New U.S. Internet traffic rules cleared a hurdle on Thursday, surviving an attempt by the Senate to block them from taking effect later in the month.
President Barack Obama's fellow Democrats in the Senate blocked a Republican-backed resolution to disapprove of the Federal Communications Commission's rules on net neutrality. The vote was 52-46 against the resolution.
Adopted by a divided FCC last December, the rules forbid broadband providers from blocking legal content while leaving flexibility for providers to manage their networks.
The rules still face a court challenge. Lawsuits by Verizon Communications Inc and others have been consolidated before the U.S. Court of Appeals for the District of Columbia Circuit.
The Senate resolution was championed by Kay Bailey Hutchinson, the top Republican on the Senate Commerce Committee, and had 42 co-sponsors, all Republican. A similar measure passed the Republican-led House of Representatives in April.
Regulations to mandate the neutrality of the Internet -- in terms of content, sites, platforms and types of equipment that may be attached -- have been the subject of fierce debate for the last 10 years.

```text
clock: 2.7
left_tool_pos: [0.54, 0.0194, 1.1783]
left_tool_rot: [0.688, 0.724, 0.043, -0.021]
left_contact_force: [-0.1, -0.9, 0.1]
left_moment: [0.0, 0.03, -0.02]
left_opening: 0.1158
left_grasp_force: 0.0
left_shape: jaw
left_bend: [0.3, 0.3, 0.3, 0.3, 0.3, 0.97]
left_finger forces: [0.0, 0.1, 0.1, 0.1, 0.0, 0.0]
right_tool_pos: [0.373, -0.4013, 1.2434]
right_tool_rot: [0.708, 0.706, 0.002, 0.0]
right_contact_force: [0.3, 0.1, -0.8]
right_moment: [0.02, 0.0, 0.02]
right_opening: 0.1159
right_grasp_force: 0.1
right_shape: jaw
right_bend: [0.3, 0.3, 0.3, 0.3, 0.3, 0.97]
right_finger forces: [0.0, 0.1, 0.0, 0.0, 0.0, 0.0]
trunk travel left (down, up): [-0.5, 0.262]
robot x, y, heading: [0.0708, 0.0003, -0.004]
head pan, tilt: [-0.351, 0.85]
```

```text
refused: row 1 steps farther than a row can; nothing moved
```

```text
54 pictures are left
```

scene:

The dispute pits content providers, who seek protection against the blocking or degrading of their services, against Internet service providers who often supply rival content and fear their networks could be overwhelmed.
The FCC's rules allow consumers and entrepreneurs to utilize the Internet without having to ask permission from their broadband provider, Democratic Senator Jay Rockefeller, chairman of the Senate Commerce Committee, said on Wednesday.
Backers of net neutrality say big providers could otherwise use their gatekeeper role to discriminate against competitors.
But Republicans said the rules were an unprecedented power grab by the FCC.
Hutchinson said the rules were yet another example of the Obama administration's relentless imposition of new and destructive regulations... (that) are freezing our economy.
The FCC rules are scheduled to go into effect on November 20.